**Task instructions:** Repeat the whole listing below, word for word.

**Material provided:**
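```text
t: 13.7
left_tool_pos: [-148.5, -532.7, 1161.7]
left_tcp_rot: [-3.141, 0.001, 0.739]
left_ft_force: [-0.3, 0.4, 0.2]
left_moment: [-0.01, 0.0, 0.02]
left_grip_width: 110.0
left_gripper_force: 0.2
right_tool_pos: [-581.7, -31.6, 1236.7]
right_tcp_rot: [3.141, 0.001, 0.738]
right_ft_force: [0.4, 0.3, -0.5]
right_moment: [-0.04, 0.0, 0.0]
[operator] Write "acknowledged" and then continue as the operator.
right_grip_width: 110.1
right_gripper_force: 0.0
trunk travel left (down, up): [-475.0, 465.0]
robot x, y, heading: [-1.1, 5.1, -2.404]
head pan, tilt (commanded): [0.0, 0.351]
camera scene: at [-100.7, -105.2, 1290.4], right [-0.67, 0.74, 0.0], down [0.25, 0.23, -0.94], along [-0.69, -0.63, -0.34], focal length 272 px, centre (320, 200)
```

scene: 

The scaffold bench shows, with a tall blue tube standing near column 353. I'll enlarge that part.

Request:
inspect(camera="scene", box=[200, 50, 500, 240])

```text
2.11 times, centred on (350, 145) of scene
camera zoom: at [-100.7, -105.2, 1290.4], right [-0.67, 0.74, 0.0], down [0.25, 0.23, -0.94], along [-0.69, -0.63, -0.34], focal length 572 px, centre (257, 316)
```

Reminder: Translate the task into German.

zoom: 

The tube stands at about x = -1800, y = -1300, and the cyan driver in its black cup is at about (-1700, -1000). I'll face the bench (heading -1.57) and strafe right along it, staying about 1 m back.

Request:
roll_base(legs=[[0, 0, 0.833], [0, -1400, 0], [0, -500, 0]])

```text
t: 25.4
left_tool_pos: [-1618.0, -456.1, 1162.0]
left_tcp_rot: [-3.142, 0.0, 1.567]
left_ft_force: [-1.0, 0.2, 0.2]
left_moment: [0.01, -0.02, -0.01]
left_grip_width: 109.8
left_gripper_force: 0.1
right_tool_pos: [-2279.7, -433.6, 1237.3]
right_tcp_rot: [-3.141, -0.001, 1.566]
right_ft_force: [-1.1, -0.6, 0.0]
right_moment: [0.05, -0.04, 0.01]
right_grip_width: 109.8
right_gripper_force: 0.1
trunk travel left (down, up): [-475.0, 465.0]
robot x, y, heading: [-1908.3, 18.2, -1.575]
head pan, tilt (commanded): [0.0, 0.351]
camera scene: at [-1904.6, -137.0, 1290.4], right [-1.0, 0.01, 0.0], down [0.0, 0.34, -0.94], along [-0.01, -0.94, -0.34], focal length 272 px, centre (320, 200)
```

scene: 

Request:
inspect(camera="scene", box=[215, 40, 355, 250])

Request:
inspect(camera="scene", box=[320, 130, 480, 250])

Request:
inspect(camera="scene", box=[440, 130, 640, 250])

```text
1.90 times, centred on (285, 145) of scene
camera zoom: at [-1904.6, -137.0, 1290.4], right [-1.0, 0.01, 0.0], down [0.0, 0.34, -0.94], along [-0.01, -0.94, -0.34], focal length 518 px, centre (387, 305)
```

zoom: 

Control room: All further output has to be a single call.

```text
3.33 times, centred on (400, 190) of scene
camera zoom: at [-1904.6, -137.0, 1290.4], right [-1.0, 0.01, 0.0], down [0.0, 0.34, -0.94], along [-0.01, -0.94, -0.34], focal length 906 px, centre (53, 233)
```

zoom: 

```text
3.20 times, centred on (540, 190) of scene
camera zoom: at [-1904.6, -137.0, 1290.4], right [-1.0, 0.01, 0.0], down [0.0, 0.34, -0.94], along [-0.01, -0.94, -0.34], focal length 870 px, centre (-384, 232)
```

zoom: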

**Response below:**
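```text
t: 13.7
left_tool_pos: [-148.5, -532.7, 1161.7]
left_tcp_rot: [-3.141, 0.001, 0.739]
left_ft_force: [-0.3, 0.4, 0.2]
left_moment: [-0.01, 0.0, 0.02]
left_grip_width: 110.0
left_gripper_force: 0.2
right_tool_pos: [-581.7, -31.6, 1236.7]
right_tcp_rot: [3.141, 0.001, 0.738]
right_ft_force: [0.4, 0.3, -0.5]
right_moment: [-0.04, 0.0, 0.0]
[operator] Write "acknowledged" and then continue as the operator.
right_grip_width: 110.1
right_gripper_force: 0.0
trunk travel left (down, up): [-475.0, 465.0]
robot x, y, heading: [-1.1, 5.1, -2.404]
head pan, tilt (commanded): [0.0, 0.351]
camera scene: at [-100.7, -105.2, 1290.4], right [-0.67, 0.74, 0.0], down [0.25, 0.23, -0.94], along [-0.69, -0.63, -0.34], focal length 272 px, centre (320, 200)
```

scene: 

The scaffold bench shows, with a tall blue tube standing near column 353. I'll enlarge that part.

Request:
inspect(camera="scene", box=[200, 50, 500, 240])

```text
2.11 times, centred on (350, 145) of scene
camera zoom: at [-100.7, -105.2, 1290.4], right [-0.67, 0.74, 0.0], down [0.25, 0.23, -0.94], along [-0.69, -0.63, -0.34], focal length 572 px, centre (257, 316)
```

Reminder: Translate the task into German.

zoom: 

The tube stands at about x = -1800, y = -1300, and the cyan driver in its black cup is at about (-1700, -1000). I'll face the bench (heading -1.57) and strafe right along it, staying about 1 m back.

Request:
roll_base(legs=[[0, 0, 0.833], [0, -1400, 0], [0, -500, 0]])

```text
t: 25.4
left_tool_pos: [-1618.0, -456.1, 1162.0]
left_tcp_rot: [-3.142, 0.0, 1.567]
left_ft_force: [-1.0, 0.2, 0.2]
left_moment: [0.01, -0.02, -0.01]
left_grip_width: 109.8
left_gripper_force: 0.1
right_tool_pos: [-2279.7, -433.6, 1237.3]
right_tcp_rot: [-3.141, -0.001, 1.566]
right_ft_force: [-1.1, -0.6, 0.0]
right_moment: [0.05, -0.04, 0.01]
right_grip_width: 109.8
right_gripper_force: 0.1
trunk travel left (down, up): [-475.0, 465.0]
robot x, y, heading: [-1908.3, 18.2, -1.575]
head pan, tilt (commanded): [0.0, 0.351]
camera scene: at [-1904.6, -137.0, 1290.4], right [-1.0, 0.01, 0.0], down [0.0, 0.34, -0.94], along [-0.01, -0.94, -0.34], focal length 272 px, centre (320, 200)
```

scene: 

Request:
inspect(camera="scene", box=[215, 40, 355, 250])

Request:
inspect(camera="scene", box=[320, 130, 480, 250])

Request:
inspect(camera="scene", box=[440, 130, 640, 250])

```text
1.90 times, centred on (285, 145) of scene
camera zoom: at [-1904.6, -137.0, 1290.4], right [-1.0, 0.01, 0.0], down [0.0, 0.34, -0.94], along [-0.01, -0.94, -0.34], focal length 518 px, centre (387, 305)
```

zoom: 

Control room: All further output has to be a single call.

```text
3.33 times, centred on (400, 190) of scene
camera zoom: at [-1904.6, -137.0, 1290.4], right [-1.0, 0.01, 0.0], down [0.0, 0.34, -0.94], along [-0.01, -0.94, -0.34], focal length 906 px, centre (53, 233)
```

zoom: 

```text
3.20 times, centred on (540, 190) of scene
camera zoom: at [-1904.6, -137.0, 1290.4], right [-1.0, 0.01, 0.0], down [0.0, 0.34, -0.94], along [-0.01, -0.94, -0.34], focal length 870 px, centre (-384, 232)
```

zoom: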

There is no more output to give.